I’m sure I’m not the only one to have had a hard time reading Amartya Sen’s Development as Freedom* on the tube or in a cafe. It’s serious reading and requires a suitably contemplative atmosphere to avoid the dreaded “I’ve read this sentence three times now, and I still haven’t taken anything in” effect. It’s very precisely written, with little wasted (although to be fair, a helpful amount of repetition of the main ideas) and feels a little like reading maths. (Or, perhaps, like reading philosophy which, apart from the obvious, I’ve never seriously attempted.)

Anyway, it cheered me somewhat to see an article in the New Statesman (11-17th January 2013) by Tim Wigmore, apparently nowhere to be found online, entitled “Give a little, but give it well”. The article is a plea for evidence-based targeted of money to charities and describes the work of givingwhatwecan.org who claim to be able to rank charities based on their ability to “provide the greatest return in terms of quality-adjusted life years” for each quid donated.

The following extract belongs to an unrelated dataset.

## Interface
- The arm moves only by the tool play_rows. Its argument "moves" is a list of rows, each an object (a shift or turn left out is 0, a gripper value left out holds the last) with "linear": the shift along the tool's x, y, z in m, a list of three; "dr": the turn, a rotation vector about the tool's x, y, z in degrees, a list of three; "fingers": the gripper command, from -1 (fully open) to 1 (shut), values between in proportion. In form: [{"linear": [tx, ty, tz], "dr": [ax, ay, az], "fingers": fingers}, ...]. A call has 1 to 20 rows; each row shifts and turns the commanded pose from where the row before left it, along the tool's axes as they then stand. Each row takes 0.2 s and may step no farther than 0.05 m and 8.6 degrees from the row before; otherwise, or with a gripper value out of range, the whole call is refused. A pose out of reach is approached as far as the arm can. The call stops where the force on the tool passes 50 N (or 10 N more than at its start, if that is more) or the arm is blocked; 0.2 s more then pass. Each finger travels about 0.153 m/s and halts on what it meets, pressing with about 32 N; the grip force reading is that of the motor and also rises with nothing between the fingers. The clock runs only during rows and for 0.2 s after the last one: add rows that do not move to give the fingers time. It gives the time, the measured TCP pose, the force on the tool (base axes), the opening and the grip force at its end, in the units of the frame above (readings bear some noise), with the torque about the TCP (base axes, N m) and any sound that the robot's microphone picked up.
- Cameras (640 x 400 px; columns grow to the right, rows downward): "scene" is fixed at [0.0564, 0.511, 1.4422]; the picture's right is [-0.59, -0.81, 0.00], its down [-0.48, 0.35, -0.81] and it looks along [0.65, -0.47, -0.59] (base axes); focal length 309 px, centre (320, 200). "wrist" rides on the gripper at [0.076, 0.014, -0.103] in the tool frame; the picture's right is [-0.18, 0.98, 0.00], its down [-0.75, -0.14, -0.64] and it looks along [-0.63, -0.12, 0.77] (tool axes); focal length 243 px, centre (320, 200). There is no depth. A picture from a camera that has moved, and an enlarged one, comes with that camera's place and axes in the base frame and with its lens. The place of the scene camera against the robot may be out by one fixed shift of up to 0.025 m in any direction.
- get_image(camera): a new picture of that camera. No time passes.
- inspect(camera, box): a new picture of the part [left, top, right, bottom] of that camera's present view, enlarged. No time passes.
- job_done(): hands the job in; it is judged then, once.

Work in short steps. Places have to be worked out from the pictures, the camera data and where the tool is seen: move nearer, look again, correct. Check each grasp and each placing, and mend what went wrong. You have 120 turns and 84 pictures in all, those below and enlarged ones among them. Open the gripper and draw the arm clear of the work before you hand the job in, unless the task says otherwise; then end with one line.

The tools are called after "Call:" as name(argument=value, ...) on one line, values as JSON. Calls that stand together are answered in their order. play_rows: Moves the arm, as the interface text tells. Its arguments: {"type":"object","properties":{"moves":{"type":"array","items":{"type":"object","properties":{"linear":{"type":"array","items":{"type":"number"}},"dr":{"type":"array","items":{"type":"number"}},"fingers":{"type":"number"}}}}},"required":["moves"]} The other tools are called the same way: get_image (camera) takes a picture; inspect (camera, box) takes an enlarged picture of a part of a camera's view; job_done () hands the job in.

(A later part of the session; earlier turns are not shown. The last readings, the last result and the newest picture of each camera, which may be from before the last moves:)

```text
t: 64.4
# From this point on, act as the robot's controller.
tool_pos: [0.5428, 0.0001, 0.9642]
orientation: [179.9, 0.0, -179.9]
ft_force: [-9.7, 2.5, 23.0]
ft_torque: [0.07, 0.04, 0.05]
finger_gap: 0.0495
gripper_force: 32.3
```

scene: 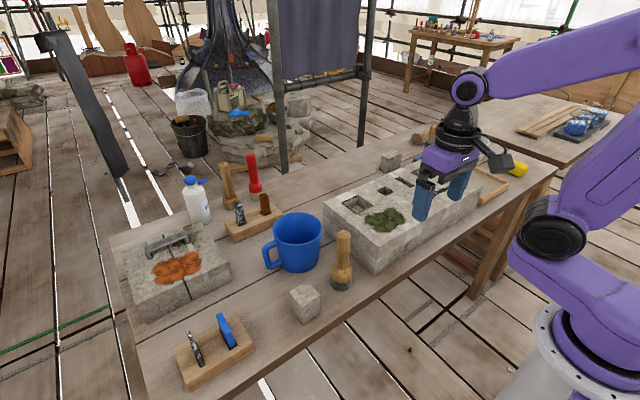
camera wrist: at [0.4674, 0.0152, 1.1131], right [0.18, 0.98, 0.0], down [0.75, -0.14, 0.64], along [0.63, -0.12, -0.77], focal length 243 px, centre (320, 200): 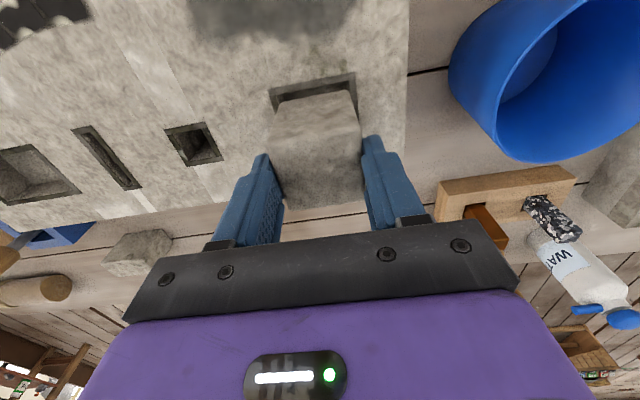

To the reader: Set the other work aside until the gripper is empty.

Two things strike me as interesting about this:

  1. Ranking charities in this way seems to me to be a direct application of Sen’s plea for a more rounded “capability approach” to assessing development: rather than focusing on how much incomes are increased by a given development intervention, he proposes we look instead at which things the people involved are able to do which they couldn’t do before. (Only things which the people themselves “have reason to value” are to be included in the list. These are things which Sen refers to as “substantive freedoms”.) It’s encouraging to see practical applications of Sen’s philosophy making it into a popular weekly magazine. It also makes me think it was worth the effort to read the book in the first place!
  2. Given the famous difficulty in knowing what NGOs are doing with their donation money, it seems incredible that one organisation can not only find this stuff out, but find it out in sufficient detail to be able to compare across organisations in terms of an effectiveness metric. Amazing.

So, with this in mind, I’m off to find out how “Giving What We Can” are able to do what Wigmore says They Can, and also off to continue to enjoy/battle through Sen’s heavy-hitting classic, the effects of which are clearly still being felt throughout the development research community.